The rolling stock is owned by three private companies, and there is no way that any sensible government would be able to buy it back. Of course, new deals could be done through direct purchase - as Transport for London and Merseytravel have done - but it would take decades before the stock is all in public hands.
The third element of the railways, the operations, is therefore the key battleground. Labour has said it wants to take the ownership back in-house, but the problem is that many deals have been signed stretching into the 2020s. Again, there is no way that a responsible government could rescind these contracts, as the compensation payments would be prohibitive. Therefore, the best an incoming Labour Government could do is wait for franchises to run out and not let them out again.
This is permissible under the Railways Act 1993, whereas (oddly) public sector organisations are not allowed to bid for franchises. Therefore, change will come about only slowly. It will be impossible for Labour to claim to be able to ‘renationalise’ the railways quickly, and nor will it be possible for a new Labour Government to do much about the current structure of the railways for a considerable time.
Labour does, of course, have a skeleton in its cupboard - its relationship with the unions.
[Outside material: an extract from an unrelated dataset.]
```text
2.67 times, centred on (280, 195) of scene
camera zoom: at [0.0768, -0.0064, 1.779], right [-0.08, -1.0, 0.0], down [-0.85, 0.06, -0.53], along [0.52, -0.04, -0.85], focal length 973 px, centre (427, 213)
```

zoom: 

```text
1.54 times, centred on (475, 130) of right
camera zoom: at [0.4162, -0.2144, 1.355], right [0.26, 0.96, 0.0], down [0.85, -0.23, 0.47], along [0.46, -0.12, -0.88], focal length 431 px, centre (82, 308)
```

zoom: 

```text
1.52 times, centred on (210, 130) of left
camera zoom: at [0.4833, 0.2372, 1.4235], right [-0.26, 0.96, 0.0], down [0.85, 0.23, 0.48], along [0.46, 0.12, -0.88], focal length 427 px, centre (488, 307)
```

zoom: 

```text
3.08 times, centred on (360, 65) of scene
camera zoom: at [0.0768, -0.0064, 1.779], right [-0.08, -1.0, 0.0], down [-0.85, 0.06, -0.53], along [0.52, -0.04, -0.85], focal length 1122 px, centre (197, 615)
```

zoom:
Few people are probably aware that the RMT is actually no longer associated with Labour, because the party - even under Corbyn - is not left-wing enough for its tastes. Nevertheless, the disruptions caused by strikes over the past year or so will undoubtedly stimulate some Conservative attacks on Labour in the regions affected, which now include the party’s northern heartlands.
The other parties are likely to say little about the railways in the forthcoming election. The Tories will be loath to mention them knowing that their biggest project, HS2, has little support either in the party or among the public. It is far too early to be singing its praises before a sod has even been turned (apart from a few minor preliminary works). They are vulnerable on the issue of fares, but few are likely to determine their vote on the basis of their railway policy.
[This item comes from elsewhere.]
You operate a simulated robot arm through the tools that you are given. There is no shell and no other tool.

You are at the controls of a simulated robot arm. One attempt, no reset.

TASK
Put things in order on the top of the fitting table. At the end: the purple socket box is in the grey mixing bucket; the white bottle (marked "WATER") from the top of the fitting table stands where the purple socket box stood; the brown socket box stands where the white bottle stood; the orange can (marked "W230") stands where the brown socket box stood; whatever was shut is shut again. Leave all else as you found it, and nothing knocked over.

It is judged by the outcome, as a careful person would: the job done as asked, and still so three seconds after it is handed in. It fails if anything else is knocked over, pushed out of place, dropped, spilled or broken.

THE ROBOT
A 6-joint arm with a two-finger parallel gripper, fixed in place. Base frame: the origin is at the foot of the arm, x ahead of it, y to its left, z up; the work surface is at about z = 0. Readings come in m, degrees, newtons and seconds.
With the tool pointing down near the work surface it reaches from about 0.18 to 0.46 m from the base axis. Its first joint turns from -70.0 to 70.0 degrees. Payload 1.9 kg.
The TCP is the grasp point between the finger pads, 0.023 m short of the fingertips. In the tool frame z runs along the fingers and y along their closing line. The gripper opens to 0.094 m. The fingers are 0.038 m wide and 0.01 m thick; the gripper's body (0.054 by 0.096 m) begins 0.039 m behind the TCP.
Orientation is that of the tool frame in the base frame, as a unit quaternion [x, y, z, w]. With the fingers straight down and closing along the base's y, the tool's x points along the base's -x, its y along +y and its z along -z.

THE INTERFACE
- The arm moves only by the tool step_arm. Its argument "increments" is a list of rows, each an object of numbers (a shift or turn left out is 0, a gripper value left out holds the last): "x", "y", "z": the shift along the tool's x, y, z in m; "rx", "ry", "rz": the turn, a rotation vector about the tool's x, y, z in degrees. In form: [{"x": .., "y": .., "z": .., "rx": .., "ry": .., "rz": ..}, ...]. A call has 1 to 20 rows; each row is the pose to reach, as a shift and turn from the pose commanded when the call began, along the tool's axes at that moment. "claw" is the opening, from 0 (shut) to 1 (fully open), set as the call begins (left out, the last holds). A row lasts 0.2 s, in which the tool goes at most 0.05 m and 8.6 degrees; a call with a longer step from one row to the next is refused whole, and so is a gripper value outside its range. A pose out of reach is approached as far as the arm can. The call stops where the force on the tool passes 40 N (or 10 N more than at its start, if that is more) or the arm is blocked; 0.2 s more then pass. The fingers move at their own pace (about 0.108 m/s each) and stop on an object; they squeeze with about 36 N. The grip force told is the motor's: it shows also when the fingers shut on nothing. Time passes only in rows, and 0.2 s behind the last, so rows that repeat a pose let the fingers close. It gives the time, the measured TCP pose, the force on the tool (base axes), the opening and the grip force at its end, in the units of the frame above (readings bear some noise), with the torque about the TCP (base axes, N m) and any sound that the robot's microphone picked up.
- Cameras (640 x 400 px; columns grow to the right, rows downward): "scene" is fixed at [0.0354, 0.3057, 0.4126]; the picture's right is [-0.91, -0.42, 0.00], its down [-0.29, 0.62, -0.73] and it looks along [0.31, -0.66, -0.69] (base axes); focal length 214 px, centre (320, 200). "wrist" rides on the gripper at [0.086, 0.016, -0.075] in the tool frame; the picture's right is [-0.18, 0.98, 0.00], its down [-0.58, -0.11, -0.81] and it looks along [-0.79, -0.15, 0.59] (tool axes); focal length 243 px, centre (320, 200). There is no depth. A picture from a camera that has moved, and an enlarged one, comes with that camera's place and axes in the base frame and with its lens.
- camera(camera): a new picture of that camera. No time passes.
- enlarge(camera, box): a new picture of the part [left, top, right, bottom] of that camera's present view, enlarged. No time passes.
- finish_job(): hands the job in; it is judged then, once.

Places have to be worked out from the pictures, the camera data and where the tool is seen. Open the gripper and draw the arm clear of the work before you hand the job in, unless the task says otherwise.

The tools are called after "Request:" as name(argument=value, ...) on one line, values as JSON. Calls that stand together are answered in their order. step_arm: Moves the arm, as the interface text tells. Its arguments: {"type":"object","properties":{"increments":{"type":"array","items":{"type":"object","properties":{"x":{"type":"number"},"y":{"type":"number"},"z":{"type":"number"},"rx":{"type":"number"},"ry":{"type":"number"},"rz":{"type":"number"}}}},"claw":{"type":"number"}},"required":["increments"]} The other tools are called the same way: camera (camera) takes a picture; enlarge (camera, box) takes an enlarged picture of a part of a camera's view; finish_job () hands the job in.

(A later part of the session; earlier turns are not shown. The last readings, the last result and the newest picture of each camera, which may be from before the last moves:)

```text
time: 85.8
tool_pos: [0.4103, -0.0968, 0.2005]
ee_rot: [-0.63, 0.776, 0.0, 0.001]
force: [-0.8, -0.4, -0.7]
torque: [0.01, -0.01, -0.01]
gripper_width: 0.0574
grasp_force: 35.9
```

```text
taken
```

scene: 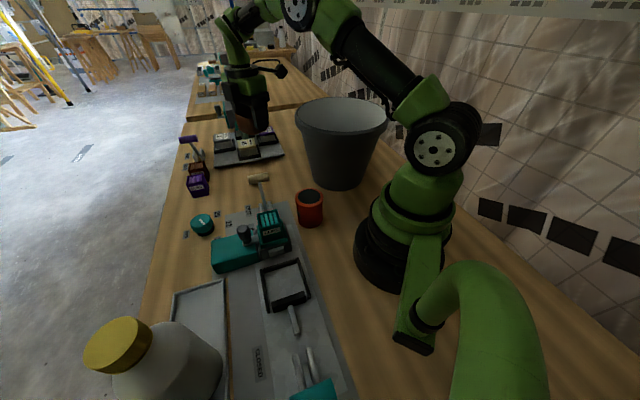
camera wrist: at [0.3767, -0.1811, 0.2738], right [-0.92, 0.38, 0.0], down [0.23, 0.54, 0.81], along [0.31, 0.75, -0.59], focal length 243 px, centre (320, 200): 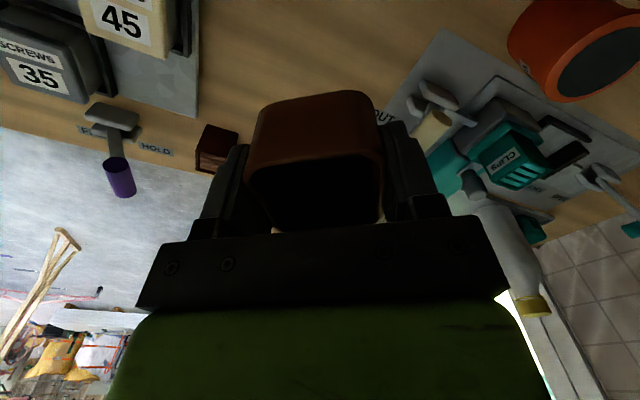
Indeed, that is where Labour’s enthusiasm for renationalisation is, in a way, rather irrelevant. While many favour taking back the railways into state ownership, a survey found that only 3% are likely to base their vote on the issue. In other words, renationalisation is in the ‘nice to have’ rather than the ‘definitely want’ category.
None of this is to say that the current structure works well or does not need
“Reform should be more about building Network Rail’s capacity to manage projects, to reintegrate the railway as much as possible, and to move away from the ideological commitment that franchising is the only way to run the railway.”
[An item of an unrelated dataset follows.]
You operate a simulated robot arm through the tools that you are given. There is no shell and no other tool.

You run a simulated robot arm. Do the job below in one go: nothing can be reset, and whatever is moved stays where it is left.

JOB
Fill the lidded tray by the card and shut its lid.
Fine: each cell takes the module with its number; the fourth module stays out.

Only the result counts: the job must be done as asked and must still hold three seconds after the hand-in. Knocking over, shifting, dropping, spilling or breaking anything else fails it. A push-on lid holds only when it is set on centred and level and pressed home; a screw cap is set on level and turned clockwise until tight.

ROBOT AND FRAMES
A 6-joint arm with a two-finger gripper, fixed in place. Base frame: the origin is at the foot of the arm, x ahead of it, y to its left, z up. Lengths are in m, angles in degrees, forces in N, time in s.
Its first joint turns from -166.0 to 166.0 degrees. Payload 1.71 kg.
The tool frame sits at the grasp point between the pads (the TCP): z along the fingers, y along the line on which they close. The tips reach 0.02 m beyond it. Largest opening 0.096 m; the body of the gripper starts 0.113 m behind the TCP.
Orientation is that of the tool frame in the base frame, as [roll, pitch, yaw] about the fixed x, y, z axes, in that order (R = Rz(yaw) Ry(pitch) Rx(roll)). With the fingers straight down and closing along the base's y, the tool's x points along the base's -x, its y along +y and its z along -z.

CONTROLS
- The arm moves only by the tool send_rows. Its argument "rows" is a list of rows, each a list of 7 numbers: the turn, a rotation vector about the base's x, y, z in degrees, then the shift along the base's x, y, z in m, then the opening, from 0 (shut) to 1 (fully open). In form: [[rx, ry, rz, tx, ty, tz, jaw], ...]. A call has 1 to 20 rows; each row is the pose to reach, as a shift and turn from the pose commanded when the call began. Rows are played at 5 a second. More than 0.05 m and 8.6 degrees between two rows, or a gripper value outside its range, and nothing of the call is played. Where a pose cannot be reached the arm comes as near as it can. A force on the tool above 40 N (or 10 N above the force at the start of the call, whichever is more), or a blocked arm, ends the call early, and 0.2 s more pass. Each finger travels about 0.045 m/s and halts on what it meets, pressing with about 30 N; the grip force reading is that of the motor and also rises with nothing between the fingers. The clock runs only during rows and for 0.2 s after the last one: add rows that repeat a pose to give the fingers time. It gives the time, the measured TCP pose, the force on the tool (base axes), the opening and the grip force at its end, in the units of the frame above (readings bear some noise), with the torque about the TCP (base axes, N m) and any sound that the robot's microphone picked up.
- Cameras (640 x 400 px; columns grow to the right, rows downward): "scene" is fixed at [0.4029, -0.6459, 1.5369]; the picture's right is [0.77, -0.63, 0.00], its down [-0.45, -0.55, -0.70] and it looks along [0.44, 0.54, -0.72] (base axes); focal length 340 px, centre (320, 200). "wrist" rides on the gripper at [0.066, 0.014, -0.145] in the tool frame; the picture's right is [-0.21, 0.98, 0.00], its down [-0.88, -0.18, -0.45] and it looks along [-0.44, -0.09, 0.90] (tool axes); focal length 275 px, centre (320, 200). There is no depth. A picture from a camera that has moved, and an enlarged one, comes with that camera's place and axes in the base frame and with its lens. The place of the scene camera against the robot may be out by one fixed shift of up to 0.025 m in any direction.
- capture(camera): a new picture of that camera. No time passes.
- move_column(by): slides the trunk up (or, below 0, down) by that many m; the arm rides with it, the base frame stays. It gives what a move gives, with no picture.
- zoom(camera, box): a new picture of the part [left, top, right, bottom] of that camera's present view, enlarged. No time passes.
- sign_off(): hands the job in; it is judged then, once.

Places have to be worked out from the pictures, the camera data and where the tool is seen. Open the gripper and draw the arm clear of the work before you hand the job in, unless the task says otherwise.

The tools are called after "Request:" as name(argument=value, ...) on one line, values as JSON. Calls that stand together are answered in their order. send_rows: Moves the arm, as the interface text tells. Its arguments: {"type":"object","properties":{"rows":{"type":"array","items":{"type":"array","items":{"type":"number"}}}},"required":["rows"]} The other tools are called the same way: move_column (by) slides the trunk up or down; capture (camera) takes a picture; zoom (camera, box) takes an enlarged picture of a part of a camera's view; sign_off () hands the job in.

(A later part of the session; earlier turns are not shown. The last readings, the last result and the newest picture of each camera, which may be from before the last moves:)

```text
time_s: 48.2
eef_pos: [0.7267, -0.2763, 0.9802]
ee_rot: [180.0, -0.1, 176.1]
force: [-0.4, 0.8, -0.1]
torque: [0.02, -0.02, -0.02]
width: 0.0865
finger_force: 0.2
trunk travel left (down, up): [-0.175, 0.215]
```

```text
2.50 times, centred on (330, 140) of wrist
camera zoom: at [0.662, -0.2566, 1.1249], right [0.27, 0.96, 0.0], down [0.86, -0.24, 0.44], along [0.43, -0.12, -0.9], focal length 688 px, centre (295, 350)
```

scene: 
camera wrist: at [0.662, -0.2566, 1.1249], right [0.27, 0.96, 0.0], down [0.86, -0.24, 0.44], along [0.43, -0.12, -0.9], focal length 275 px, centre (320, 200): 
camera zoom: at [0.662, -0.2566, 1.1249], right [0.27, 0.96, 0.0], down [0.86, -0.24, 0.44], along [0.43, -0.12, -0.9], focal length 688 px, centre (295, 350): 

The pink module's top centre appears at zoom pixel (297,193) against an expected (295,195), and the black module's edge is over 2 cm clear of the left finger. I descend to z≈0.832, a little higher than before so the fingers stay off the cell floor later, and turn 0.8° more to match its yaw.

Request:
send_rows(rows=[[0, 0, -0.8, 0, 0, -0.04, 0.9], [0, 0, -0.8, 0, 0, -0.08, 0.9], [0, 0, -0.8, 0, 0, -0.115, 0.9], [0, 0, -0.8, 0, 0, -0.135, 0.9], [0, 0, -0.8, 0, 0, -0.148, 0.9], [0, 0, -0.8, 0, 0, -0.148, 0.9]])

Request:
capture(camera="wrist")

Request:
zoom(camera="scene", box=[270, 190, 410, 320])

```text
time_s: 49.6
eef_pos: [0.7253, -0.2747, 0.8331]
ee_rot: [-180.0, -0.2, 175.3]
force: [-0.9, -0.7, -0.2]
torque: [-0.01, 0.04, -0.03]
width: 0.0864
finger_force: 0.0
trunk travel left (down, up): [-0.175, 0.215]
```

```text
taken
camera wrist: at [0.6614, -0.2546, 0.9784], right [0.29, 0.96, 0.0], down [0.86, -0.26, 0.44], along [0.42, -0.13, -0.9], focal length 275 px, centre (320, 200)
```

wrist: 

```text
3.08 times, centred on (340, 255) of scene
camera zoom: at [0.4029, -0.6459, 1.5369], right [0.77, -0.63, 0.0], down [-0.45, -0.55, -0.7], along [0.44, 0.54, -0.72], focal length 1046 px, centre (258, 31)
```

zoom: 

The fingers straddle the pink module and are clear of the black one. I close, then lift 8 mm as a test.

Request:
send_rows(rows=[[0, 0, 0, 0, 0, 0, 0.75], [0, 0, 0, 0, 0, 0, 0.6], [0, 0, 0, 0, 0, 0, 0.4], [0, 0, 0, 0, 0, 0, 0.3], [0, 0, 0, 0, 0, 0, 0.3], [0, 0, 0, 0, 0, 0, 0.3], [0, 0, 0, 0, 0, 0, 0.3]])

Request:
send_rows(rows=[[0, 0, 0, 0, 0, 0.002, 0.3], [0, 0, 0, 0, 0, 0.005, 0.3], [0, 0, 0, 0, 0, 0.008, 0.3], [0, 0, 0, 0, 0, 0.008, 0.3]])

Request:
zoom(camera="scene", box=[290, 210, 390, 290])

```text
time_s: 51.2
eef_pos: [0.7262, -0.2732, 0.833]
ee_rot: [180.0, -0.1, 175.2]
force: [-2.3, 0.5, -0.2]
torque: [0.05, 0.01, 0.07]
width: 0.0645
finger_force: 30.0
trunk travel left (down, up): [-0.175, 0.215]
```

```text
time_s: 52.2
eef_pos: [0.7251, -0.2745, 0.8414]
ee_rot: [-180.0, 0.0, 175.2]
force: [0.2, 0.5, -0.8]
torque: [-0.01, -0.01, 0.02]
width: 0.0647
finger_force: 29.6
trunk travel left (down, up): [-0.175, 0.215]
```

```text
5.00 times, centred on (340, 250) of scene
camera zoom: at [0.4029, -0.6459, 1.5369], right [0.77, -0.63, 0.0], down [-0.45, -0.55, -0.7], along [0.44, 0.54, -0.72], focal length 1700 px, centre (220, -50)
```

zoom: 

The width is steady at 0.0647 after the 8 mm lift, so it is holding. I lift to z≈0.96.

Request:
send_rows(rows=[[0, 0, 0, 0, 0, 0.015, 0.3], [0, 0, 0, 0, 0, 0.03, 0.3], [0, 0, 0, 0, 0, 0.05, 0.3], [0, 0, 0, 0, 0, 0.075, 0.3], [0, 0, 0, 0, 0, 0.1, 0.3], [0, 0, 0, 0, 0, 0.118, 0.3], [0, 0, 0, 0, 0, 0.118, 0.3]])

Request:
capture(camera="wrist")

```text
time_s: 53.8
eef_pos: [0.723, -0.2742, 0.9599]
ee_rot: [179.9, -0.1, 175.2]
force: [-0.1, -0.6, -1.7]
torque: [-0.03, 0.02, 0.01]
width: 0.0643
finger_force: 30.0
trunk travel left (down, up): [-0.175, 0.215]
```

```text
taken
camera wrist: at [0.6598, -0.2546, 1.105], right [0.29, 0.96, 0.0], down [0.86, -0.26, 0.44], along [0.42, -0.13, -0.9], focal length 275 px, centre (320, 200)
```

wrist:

overhaul. I spend many of these columns writing of the failings of the system, and there is no doubt that allowing the franchises to run out and bringing them back in-house would save money.
Moreover, there is a real need for an organisation that sits between government and the railways. The abolition of the Strategic Rail Authority was prompted by the failings of its management, rather than any coherent analysis of the best structure for the railways. Having the Department for Transport run the railways directly is unprecedented in history and clearly unsatisfactory on so many levels, from rolling stock procurement and project planning to fares policy and franchising.
There is an urgent need for a new railway organisation, and Labour would be much better pushing that idea rather than making promises over the benefits of rail renationalisation. That will not get Corbyn a seat on an overcrowded train, as he implied in his botched attempt to highlight the issue on his YouTube broadcast, when he was filmed sitting on the floor on a train that was not full.
However, reform should be more about building Network Rail’s capacity to manage projects, to reintegrate the railway as much as possible, and to move away from the ideological commitment that franchising is the only way to run the railway. Labour should focus on other aspects of railway policy and transport, rather than simply parroting the mantra of ‘renationalisation of the railways’. The incomprehensible and at times expensive fares structure is an issue worth addressing, as are the massive cuts in bus services across the country.
Of course, the odds of an outright victory for Labour are the sort that were offered for Leicester winning the Premiership last year, and that sort of thing rarely happens twice in a lifetime. Nevertheless, this is an important issue - it is part of an ongoing debate that never seems to go away. I have mentioned before in this column that in writing my book Blood, Iron
& Gold a few years ago about the world’s railways, I came across a debate in the Italian parliament in the 1870s about rail privatisation: the Right supported it and the Left opposed it.
I am, of course, a Labour supporter and want the party to do well in the forthcoming General Election. That means thinking through policies, rather than merely repeating sound bites that appear attractive but are not deliverable.
The view at Walthamstow Queens Road on July 20 2016, where platforms were being extended to accommodate four-car EMUs once electrification is complete.